24/6/2005
Annan Calls For Broad Burden-Sharing In Iraq
At the one day international conference on Iraq this week, United
Nations Secretary-General Kofi Annan urged the international
community to share more broadly the burden of the reconstruction
and stabilisation of the country.
"[Iraqis] look to this conference for a clear sign that
the international community will be their determined and dedicated
companions on the tough road that they must walk to achieve a
stable, peaceful, democratic Iraq," Mr.
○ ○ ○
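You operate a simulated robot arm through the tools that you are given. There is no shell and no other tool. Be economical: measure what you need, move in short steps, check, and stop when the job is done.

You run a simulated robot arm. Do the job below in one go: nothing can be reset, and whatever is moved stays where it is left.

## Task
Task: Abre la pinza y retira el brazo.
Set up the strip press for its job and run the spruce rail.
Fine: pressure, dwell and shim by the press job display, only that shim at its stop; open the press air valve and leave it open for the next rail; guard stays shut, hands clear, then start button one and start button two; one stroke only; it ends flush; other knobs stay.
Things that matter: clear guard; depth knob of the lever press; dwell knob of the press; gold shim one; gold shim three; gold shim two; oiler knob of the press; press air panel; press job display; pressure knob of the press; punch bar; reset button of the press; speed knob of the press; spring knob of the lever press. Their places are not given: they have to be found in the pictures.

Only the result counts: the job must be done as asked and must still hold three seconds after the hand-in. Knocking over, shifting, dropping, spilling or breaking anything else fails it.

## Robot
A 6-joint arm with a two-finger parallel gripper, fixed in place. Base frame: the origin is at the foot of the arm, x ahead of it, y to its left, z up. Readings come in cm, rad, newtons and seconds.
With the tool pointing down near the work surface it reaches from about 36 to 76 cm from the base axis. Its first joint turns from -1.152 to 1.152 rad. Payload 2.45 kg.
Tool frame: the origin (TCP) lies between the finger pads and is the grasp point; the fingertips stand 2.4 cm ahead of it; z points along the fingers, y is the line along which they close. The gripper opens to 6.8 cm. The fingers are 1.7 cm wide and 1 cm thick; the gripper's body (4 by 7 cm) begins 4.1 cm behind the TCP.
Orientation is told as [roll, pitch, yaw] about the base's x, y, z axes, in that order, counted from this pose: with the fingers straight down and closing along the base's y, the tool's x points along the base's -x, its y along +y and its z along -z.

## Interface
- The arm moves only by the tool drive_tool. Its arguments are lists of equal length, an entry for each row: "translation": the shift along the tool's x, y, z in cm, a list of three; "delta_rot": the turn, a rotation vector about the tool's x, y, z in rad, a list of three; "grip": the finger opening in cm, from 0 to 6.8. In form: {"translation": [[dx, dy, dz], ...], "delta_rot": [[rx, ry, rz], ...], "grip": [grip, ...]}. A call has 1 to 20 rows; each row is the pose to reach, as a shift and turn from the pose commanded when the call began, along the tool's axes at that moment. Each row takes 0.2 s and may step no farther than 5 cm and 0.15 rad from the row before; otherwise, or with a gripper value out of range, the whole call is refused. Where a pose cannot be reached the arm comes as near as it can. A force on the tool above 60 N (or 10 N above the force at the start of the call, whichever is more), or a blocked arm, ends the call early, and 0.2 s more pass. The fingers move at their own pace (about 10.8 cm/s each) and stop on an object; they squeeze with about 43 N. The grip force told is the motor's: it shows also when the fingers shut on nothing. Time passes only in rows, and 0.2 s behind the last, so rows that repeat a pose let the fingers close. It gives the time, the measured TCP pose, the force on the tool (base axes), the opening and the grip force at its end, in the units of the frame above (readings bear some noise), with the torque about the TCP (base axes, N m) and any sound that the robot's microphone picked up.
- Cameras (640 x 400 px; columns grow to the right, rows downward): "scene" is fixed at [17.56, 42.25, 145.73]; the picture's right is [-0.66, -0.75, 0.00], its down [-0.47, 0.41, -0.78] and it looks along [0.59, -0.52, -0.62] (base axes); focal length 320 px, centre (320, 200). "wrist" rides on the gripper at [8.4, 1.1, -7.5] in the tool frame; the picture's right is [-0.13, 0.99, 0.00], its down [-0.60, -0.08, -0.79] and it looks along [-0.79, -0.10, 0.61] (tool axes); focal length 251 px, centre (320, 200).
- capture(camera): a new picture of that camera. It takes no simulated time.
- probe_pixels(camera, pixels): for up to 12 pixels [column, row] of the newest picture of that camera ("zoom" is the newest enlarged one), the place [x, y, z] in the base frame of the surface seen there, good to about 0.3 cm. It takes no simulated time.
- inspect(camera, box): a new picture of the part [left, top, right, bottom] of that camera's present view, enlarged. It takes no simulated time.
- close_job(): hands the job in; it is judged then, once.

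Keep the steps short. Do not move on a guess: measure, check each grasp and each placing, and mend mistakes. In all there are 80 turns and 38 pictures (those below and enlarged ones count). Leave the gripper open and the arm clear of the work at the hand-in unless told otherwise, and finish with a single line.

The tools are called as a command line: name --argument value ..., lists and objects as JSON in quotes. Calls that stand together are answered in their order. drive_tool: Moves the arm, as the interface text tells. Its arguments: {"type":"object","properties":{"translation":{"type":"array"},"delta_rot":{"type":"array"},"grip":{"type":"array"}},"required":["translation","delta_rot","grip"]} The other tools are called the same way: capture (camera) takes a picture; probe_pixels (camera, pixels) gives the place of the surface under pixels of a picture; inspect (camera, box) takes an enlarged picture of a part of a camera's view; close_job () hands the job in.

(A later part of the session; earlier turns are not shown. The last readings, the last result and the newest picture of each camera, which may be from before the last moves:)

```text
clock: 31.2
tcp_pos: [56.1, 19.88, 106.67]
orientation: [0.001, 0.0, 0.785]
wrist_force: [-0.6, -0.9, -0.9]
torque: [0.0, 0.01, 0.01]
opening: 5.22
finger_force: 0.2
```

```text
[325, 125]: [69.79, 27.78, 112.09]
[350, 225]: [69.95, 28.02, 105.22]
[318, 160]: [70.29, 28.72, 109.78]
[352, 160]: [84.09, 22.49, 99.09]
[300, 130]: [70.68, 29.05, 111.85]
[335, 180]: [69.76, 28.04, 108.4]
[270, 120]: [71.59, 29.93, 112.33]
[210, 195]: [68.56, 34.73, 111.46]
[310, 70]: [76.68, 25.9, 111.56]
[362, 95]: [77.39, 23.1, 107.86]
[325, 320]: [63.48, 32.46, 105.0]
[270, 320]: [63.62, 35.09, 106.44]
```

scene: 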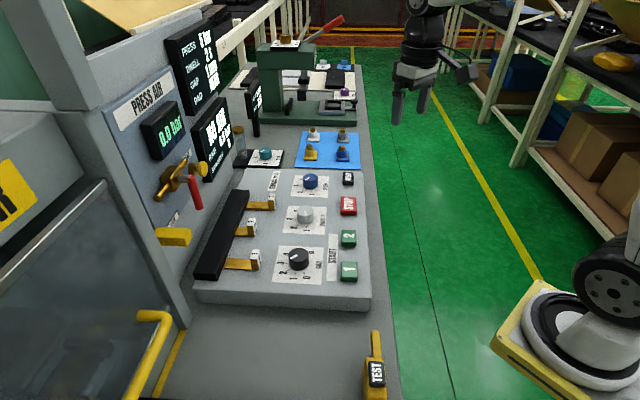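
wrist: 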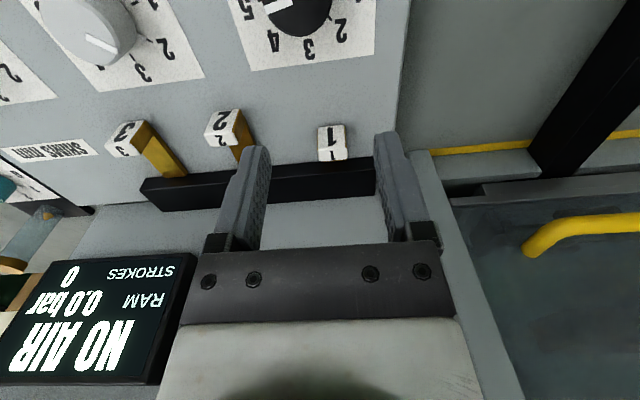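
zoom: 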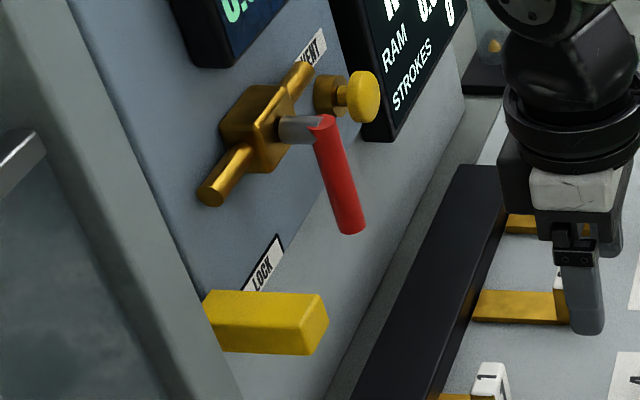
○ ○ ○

Annan told the one-day
conference in Brussels which was co-hosted by the European Union
and the United States.
He said that the large and diverse Iraqi delegation had put
a comprehensive vision of the future before the conference, and
he praised the people of Iraq for their hard-won political progress.
Iraq's newly elected authorities now bear the burden of leading
their country successfully through the next steps of the transition,
he stressed, including the important drafting of a new, inclusive
constitution.
Reaffirming the UN's commitment to Iraq, Mr Annan said that
while he remained mindful of the security situation in Iraq,
he pledged to the people of Iraq that the United Nations was
determined to respond to their expectations and to accompany
them all the way on their historic
journey of transition.
Later
Mr. Annan met the Prime Minister of Belgium, Guy Verhofstadt,
and the Belgian Foreign Minister Karel de Gucht, to discuss the
possibility of Belgian assistance in the constitutional drafting
process, as well as UN reform and the current situation in the
Democratic Republic of the Congo (DRC). He also discussed the
continuing dialogue on nuclear issues between Iran and the governments
of Britain, France and Germany, with Iranian Foreign Minister
Kamal Kharrazi, and Uzbekistan with Dr Condoleezza
Rice, the United States Secretary of State.